Problem:
Copy out exactly the lines from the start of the data to the line containing "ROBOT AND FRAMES". Include both.

Data section:
begin

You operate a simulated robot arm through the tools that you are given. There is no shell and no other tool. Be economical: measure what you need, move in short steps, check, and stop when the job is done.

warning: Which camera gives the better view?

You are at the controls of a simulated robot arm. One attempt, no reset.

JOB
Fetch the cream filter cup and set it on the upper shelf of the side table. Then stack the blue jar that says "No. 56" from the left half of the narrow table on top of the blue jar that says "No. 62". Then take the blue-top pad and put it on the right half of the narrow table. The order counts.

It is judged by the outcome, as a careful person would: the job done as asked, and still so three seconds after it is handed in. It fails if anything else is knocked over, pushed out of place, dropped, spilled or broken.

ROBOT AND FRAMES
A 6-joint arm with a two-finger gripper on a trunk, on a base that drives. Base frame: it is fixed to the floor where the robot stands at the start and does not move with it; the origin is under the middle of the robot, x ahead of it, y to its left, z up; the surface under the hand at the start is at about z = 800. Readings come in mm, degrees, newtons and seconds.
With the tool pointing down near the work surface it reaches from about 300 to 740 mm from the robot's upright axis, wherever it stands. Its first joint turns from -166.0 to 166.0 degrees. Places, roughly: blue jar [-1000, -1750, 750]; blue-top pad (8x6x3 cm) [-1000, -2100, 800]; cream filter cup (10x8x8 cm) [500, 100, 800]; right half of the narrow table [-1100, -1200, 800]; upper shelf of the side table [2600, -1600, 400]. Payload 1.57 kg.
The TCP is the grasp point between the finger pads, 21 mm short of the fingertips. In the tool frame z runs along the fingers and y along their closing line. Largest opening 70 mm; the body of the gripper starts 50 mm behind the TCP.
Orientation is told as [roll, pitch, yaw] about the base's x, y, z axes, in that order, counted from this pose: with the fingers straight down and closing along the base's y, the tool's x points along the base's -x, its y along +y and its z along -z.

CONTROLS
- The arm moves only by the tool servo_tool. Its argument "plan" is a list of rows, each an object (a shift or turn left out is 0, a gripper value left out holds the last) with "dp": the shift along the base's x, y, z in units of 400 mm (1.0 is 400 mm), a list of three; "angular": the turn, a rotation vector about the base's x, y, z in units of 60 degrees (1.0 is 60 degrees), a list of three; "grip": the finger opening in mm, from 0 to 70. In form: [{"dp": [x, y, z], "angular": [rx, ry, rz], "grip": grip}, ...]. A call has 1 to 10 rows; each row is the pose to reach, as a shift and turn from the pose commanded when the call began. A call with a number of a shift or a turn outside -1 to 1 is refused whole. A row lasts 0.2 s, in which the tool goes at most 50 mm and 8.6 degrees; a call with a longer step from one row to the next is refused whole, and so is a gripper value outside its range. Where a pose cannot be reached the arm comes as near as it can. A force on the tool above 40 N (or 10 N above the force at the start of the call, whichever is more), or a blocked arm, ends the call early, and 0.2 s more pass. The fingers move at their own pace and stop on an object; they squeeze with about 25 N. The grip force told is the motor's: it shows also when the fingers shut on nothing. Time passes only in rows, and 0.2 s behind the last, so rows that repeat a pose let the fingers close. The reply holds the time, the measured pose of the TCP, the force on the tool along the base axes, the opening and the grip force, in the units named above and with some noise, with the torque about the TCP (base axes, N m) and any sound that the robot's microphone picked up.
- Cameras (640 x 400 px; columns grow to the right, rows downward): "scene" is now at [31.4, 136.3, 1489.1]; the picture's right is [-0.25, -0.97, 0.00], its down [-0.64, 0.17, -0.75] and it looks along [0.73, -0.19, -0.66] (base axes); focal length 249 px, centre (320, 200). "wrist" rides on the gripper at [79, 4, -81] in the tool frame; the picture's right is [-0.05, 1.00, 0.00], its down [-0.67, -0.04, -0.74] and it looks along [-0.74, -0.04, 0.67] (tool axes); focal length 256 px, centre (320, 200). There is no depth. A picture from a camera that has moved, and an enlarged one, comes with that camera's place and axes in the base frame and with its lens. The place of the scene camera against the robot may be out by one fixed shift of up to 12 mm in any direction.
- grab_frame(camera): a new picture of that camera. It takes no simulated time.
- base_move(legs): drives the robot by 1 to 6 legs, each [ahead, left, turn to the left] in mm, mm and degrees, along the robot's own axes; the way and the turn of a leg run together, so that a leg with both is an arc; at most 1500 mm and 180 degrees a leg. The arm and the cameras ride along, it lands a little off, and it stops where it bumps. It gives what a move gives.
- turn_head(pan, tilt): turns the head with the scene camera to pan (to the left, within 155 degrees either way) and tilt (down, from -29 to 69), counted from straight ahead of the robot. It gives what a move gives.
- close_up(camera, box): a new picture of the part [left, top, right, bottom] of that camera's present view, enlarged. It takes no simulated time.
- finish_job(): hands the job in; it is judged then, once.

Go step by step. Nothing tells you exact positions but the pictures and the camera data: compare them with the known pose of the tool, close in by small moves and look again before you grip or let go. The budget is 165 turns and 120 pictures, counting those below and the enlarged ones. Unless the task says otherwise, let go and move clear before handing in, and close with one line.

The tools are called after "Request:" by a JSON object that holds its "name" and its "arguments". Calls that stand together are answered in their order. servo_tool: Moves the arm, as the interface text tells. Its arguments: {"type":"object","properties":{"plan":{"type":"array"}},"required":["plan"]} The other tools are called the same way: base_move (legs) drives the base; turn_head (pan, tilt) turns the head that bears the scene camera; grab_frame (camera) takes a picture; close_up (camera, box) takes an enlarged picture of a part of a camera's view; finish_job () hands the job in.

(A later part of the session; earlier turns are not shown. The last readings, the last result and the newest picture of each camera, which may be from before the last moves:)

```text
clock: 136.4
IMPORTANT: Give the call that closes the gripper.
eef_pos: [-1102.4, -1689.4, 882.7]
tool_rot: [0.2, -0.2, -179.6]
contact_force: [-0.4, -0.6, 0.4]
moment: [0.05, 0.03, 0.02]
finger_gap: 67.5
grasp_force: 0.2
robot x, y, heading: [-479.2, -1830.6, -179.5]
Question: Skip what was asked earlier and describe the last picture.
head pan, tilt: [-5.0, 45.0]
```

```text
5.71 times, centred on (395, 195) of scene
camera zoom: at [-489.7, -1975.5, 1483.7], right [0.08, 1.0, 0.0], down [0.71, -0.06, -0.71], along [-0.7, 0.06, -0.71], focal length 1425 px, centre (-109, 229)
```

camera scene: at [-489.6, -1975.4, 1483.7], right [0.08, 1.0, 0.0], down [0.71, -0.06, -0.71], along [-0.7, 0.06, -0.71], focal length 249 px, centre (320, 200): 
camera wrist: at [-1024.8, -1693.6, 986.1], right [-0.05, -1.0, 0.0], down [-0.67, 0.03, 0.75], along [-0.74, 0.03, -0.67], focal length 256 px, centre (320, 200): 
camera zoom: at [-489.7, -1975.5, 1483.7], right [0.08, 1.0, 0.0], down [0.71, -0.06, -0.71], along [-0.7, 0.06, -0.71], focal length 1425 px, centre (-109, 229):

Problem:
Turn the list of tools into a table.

end

The solution:
You operate a simulated robot arm through the tools that you are given. There is no shell and no other tool. Be economical: measure what you need, move in short steps, check, and stop when the job is done.

warning: Which camera gives the better view?

You are at the controls of a simulated robot arm. One attempt, no reset.

JOB
Fetch the cream filter cup and set it on the upper shelf of the side table. Then stack the blue jar that says "No. 56" from the left half of the narrow table on top of the blue jar that says "No. 62". Then take the blue-top pad and put it on the right half of the narrow table. The order counts.

It is judged by the outcome, as a careful person would: the job done as asked, and still so three seconds after it is handed in. It fails if anything else is knocked over, pushed out of place, dropped, spilled or broken.

ROBOT AND FRAMES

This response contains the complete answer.